--- START Entries shown ---

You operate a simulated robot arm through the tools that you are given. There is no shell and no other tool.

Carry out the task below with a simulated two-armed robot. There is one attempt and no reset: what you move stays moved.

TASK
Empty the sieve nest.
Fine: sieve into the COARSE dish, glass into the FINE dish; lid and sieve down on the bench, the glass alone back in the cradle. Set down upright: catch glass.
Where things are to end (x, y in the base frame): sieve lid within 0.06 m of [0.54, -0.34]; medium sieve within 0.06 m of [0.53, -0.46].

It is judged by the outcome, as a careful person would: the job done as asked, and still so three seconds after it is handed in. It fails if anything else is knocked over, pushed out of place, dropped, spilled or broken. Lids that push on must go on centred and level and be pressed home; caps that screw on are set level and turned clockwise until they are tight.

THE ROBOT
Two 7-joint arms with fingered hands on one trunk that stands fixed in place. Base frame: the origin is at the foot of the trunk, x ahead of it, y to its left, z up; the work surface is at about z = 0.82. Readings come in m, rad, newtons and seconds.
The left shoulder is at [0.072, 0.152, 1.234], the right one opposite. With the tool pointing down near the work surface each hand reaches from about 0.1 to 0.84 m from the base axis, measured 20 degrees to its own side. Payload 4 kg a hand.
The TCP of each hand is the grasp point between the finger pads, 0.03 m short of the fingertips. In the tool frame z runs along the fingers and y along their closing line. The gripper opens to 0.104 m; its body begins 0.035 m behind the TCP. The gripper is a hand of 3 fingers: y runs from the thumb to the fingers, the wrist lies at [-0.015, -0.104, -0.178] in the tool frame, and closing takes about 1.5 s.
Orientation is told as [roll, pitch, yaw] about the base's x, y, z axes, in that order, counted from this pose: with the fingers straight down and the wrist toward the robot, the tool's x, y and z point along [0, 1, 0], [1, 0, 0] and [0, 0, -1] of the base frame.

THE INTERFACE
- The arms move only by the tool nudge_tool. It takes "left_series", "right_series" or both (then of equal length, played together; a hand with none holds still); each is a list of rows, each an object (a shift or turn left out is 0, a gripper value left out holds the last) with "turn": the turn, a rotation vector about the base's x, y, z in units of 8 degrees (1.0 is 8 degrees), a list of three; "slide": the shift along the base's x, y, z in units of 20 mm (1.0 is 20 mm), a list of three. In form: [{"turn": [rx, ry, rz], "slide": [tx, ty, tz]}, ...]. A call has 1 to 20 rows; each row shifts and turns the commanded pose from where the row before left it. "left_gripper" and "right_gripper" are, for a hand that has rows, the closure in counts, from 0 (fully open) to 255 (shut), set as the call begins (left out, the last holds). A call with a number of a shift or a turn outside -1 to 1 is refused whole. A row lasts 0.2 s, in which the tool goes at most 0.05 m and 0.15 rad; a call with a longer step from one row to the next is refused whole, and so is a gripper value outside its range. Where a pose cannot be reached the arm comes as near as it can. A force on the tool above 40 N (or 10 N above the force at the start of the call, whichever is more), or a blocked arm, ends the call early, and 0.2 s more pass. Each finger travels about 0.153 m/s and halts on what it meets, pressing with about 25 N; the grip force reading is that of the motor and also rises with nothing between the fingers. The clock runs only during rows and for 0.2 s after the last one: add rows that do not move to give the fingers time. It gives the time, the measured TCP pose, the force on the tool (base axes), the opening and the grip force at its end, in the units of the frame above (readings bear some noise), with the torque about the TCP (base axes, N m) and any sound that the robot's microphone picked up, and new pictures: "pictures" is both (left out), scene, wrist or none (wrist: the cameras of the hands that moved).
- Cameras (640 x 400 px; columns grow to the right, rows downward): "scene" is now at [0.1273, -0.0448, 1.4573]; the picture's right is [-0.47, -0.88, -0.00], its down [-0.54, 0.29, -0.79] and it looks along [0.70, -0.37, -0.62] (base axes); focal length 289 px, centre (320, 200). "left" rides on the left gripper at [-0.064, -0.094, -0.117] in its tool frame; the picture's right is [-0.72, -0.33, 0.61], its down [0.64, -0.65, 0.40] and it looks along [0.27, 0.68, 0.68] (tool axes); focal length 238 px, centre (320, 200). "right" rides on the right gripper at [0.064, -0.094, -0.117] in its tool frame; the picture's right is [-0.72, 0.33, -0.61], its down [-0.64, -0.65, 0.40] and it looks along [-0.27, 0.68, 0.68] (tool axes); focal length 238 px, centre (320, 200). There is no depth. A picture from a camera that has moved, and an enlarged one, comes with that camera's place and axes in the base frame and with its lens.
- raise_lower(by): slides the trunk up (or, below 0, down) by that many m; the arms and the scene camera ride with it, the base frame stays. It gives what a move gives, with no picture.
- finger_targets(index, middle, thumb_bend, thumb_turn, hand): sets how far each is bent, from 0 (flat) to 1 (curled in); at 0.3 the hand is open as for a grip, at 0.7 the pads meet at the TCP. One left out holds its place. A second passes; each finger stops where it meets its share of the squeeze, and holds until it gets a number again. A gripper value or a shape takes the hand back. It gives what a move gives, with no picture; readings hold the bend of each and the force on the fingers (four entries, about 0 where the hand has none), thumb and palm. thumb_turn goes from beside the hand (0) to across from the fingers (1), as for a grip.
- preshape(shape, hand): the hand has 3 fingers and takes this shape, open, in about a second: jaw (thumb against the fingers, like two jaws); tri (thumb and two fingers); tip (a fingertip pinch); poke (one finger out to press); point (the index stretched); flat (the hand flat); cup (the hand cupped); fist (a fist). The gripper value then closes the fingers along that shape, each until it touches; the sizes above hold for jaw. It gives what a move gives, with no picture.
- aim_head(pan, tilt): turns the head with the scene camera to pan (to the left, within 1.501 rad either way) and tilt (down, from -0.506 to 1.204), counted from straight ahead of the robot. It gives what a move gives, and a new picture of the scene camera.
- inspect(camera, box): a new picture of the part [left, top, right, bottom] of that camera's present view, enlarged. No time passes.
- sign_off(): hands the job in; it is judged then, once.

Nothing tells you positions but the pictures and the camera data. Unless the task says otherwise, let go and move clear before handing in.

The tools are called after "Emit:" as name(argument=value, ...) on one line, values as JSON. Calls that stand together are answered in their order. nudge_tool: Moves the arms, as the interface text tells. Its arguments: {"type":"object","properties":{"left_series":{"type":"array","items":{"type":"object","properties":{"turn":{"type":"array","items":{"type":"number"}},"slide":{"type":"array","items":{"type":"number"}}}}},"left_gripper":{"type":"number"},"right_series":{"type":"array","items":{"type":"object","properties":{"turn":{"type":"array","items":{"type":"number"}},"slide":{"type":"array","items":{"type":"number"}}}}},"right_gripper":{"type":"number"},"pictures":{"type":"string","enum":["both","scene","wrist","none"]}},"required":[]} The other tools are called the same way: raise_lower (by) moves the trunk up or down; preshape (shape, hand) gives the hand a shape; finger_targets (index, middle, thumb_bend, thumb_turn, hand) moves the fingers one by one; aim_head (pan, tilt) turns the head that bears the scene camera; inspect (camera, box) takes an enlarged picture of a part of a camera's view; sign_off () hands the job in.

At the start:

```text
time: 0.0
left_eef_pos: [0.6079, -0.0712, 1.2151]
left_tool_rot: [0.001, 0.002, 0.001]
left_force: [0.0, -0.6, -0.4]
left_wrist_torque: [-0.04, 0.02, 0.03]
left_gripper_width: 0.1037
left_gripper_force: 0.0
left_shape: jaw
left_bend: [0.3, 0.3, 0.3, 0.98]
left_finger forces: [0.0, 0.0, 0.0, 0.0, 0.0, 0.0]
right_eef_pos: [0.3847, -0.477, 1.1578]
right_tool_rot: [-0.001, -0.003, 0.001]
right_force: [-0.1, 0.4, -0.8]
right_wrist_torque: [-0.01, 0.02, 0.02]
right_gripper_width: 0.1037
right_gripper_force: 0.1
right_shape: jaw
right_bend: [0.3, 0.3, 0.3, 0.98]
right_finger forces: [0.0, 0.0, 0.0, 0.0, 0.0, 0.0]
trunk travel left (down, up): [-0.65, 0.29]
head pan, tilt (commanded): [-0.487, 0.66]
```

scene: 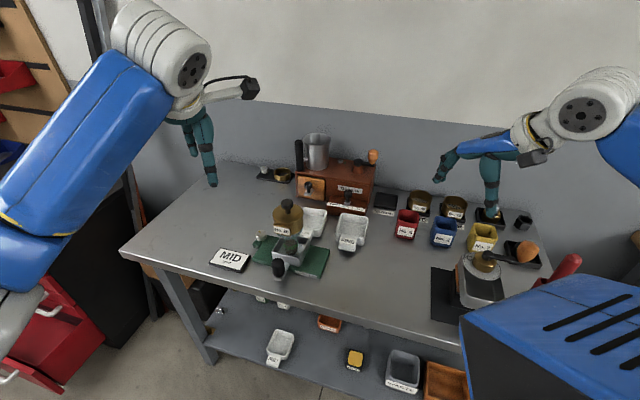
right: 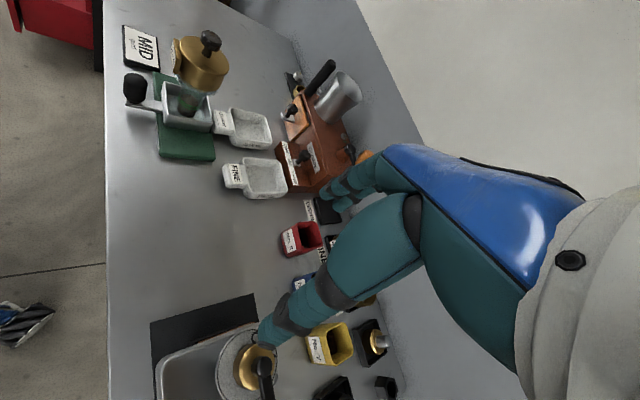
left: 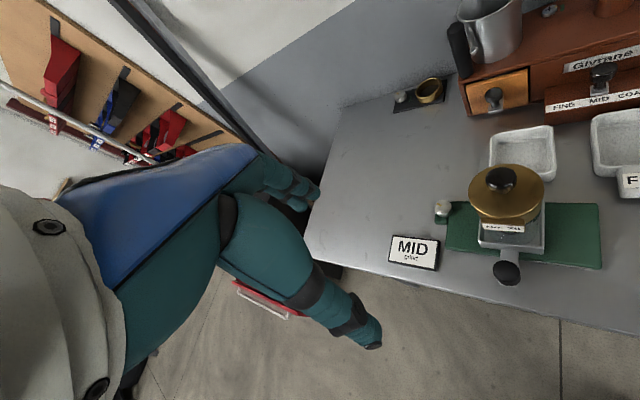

--- END Entries shown ---
--- START Entries shown ---

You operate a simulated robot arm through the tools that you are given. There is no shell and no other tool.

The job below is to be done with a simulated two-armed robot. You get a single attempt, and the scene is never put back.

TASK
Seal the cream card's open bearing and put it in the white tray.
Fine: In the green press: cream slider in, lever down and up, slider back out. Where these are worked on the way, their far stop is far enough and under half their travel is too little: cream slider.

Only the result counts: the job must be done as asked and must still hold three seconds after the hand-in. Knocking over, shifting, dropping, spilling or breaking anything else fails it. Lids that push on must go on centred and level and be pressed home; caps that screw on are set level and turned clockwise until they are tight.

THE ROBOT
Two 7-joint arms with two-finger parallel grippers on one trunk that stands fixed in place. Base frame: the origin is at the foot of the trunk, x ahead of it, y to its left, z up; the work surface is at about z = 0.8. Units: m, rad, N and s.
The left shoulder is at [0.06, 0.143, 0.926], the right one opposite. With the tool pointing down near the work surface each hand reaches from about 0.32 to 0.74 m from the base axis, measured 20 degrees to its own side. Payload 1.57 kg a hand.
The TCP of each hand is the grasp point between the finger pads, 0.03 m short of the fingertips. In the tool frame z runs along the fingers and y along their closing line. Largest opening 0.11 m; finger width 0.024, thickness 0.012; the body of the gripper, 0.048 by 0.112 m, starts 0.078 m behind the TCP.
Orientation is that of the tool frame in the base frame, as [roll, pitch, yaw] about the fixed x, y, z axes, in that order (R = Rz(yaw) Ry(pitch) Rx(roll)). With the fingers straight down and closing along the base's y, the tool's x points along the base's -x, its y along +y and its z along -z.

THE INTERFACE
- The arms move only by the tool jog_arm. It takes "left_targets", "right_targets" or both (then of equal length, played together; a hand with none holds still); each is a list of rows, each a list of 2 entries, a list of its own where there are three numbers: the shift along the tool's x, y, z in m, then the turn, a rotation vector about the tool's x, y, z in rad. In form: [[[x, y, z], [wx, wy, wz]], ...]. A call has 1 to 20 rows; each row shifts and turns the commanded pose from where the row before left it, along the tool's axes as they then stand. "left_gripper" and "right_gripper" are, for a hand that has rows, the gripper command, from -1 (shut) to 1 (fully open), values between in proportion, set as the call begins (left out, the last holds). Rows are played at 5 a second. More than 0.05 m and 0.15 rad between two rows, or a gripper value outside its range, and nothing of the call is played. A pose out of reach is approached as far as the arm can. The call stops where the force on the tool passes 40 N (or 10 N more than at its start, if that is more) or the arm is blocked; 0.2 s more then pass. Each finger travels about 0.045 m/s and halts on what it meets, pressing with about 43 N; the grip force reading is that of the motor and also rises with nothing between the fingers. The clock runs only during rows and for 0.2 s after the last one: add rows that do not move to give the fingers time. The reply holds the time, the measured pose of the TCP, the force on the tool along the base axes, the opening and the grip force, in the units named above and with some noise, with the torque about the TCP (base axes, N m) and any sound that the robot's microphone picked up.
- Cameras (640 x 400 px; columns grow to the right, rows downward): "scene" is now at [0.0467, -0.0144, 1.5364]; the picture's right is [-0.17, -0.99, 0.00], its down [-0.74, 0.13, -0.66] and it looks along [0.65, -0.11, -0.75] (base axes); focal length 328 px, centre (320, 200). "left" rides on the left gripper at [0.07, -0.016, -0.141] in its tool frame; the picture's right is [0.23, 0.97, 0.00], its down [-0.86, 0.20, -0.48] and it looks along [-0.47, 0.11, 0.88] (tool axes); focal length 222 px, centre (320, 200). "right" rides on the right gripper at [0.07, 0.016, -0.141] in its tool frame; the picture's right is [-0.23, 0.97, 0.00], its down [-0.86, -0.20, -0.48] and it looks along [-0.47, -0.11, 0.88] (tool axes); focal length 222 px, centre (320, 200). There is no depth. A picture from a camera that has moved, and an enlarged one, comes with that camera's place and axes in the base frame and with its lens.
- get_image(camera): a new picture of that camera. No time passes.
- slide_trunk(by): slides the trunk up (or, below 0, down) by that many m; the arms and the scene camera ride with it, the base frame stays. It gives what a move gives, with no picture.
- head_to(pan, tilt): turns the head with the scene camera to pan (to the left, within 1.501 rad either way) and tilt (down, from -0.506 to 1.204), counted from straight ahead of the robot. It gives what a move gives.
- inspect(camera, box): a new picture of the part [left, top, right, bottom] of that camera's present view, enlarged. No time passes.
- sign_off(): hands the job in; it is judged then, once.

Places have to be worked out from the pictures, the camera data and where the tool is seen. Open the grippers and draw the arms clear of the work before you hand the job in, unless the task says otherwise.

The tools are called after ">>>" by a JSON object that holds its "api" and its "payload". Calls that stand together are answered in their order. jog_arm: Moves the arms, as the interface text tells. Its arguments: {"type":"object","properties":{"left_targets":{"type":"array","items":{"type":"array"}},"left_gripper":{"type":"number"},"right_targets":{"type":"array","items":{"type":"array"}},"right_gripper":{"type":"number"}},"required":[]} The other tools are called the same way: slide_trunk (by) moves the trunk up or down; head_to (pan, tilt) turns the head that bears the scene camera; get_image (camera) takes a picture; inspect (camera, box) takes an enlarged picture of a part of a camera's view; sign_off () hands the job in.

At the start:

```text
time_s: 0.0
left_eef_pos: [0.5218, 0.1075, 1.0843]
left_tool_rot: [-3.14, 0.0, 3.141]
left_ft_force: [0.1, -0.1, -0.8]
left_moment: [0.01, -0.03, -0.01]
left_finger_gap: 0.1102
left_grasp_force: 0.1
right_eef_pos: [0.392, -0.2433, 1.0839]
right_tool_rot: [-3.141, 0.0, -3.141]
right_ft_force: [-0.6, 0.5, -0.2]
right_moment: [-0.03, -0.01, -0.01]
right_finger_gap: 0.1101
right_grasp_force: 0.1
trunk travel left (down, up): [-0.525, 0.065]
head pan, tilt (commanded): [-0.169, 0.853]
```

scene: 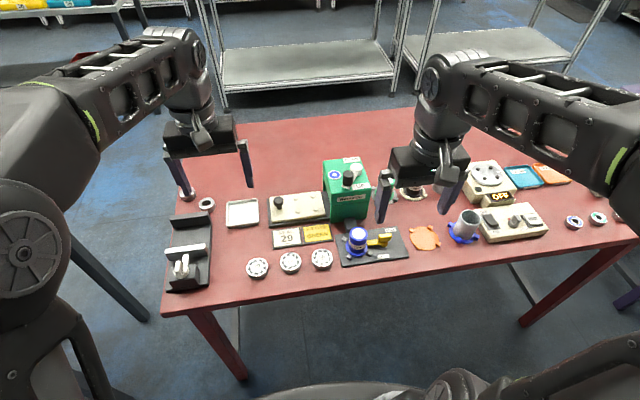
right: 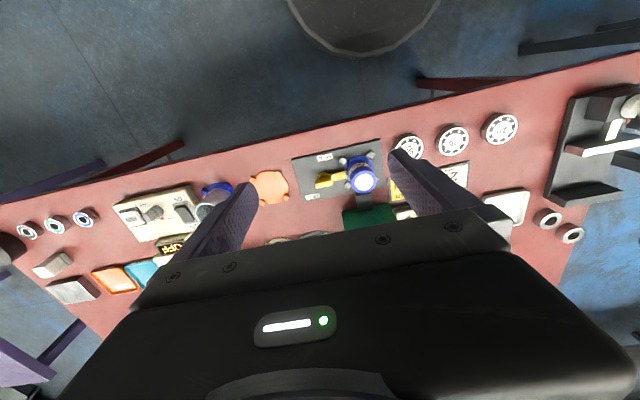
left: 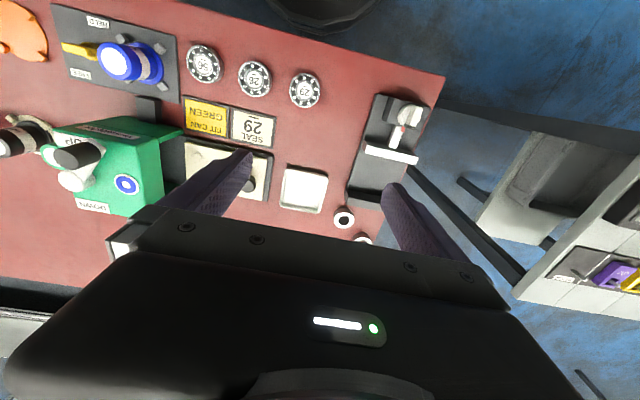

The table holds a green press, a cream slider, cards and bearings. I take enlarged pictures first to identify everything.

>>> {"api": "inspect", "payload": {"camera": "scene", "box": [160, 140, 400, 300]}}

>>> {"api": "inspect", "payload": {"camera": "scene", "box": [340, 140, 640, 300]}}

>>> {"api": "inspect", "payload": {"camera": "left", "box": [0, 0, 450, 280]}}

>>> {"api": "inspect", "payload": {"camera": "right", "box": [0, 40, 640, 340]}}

--- END Entries shown ---

### What the task asks
Give the stretch of the excerpt to read that starts with "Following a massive" and ends with "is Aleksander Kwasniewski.", unchanged.

--- START Excerpt to read ---

Following a massive advertising campaign by the government in favour of joining the European Union, Polish voters voted yes to the EU in a referendum in June 2003. Poland joined the European Union on 1 May 2004.

Poland is a democratic republic. Its current constitution dates from 1997. The government structure centres on the Council of Ministers, led by a prime minister. The president appoints the cabinet according to the proposals of the prime minister, typically from the majority coalition in the bicameral legislature's lower house (the Sejm). The president, elected by popular vote every 5 years, serves as the head of state. The current president is Aleksander Kwasniewski.

Polish voters elect a two house parliament (National Assembly, Polish Zgromadzenie Narodowe), consisting of a 460 member lower house Sejm and a 100 member Senate (Senat). Sejm is elected under a proportional representation electoral system similar to that used in other parliamentary political systems while the Senate is elected under a comparatively rare first past the post bloc voting. With the exception of ethnic minority parties, only political parties receiving at least 5% of the total national vote can enter Sejm.

--- END Excerpt to read ---

### Response to the exercise
Following a massive advertising campaign by the government in favour of joining the European Union, Polish voters voted yes to the EU in a referendum in June 2003. Poland joined the European Union on 1 May 2004.

Poland is a democratic republic. Its current constitution dates from 1997. The government structure centres on the Council of Ministers, led by a prime minister. The president appoints the cabinet according to the proposals of the prime minister, typically from the majority coalition in the bicameral legislature's lower house (the Sejm). The president, elected by popular vote every 5 years, serves as the head of state. The current president is Aleksander Kwasniewski.